How profitable are search funds? V2
What is the purpose of this article?
Help investors think about whether to invest time and money into the search fund asset class.
The audience for this article includes: investors considering search fund investments, and search fund founders.
This article does not provide tax, legal or financial advice.
You must do your own research and fact-based analysis using current and relevant information.
You can download a PDF of this article from: How profitable are search funds V2
What are the critical learnings in this article?
- The IRR for traditional search funds in Canada and the US has been 35.2%.
- Traditional search fund investors provide far more than capital.

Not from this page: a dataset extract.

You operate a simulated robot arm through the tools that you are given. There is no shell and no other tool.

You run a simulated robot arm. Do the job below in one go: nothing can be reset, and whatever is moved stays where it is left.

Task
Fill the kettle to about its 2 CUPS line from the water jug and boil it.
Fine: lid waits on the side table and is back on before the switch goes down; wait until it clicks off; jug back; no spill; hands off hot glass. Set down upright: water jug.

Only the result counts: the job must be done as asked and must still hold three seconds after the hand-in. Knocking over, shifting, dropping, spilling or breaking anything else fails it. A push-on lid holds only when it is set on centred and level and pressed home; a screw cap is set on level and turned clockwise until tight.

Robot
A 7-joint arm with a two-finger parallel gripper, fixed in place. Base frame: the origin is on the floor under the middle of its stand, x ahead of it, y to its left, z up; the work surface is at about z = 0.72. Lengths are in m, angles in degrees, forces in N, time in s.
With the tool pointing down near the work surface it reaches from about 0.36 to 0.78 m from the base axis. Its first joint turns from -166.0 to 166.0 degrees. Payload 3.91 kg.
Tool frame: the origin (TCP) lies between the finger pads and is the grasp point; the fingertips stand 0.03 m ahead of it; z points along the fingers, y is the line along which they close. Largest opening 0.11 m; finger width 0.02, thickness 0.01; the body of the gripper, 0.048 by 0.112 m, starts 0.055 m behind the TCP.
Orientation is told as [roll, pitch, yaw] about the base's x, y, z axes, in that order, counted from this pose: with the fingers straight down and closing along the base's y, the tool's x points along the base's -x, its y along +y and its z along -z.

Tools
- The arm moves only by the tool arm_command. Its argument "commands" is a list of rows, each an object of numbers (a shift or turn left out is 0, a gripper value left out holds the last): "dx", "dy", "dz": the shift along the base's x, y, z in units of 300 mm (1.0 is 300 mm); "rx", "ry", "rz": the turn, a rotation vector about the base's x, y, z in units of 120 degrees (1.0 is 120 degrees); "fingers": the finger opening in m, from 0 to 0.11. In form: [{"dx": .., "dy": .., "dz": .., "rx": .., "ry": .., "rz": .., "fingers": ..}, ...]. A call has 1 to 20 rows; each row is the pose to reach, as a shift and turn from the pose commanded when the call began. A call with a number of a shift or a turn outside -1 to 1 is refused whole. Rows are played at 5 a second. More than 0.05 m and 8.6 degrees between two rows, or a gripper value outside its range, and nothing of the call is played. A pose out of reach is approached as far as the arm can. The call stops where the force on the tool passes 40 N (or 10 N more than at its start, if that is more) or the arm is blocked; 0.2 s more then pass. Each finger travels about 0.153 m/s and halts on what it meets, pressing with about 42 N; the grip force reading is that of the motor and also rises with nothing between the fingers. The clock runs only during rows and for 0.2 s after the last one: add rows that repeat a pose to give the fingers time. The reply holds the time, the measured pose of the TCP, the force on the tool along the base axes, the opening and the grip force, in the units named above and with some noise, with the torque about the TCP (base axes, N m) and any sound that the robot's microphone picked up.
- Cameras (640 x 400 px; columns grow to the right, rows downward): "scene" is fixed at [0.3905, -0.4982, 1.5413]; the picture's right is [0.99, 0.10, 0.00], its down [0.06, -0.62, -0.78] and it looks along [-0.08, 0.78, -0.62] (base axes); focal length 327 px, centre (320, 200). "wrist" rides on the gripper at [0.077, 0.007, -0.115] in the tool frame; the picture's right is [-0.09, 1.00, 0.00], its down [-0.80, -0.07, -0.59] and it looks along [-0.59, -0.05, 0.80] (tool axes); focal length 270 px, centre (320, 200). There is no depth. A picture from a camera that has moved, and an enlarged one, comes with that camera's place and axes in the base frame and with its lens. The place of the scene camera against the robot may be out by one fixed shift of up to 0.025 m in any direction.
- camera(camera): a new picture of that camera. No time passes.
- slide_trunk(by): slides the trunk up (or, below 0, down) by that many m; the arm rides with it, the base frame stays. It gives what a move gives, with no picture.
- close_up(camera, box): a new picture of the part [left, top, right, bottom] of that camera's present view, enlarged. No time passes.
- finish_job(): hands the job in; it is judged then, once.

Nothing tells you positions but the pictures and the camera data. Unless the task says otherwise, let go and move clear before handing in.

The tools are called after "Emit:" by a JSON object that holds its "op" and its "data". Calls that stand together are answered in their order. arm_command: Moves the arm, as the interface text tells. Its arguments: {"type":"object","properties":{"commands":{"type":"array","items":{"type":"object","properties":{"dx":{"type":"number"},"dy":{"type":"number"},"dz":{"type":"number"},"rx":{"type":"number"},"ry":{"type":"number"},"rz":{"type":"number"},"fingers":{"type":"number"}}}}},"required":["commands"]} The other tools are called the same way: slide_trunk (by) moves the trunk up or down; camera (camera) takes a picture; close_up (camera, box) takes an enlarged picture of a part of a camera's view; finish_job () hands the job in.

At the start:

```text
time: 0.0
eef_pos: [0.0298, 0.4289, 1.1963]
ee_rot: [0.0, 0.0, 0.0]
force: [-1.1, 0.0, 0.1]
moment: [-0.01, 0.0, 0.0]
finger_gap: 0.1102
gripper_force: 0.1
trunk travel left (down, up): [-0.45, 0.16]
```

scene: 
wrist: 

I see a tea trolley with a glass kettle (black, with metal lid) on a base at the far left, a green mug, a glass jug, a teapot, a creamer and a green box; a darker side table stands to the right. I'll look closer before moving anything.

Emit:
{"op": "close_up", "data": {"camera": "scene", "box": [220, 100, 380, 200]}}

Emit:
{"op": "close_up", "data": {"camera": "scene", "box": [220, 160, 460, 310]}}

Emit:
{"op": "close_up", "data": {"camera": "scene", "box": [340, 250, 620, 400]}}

They also provide coaching, mentoring, board directorships.
- You need to fund between 30 to 45 searchers, to have a high chance of approaching the IRR for the asset class as a whole.
What is a search fund?
What is a traditional search fund?1
An investment vehicle formed by one or two entrepreneurs (i.e. “searchers”) along with investor mentors. They search for, acquire, and lead a privately held company for the medium to long-term. The searcher and investors exit at that time. Investors fund the search costs and the acquisition costs. The entrepreneur becomes the CEO after the acquisition.
- These investors are very actively involved as: coaches, mentors, advisors, and board directors. The investors do far more than provide capital.
- The searchers typically have an MBA.
- The searchers search for a private company to acquire, lead, grow, and sell.
- It takes 2-6 months to find the investors and capital to launch the search fund.
- The search takes 12-24 months.
- Growing the value of the company takes 4 to 7 (or more) years.
- The exit process takes 6 months.
What are alternative search fund models?2
- Self-funded search: the searcher funds the search themselves, without investors.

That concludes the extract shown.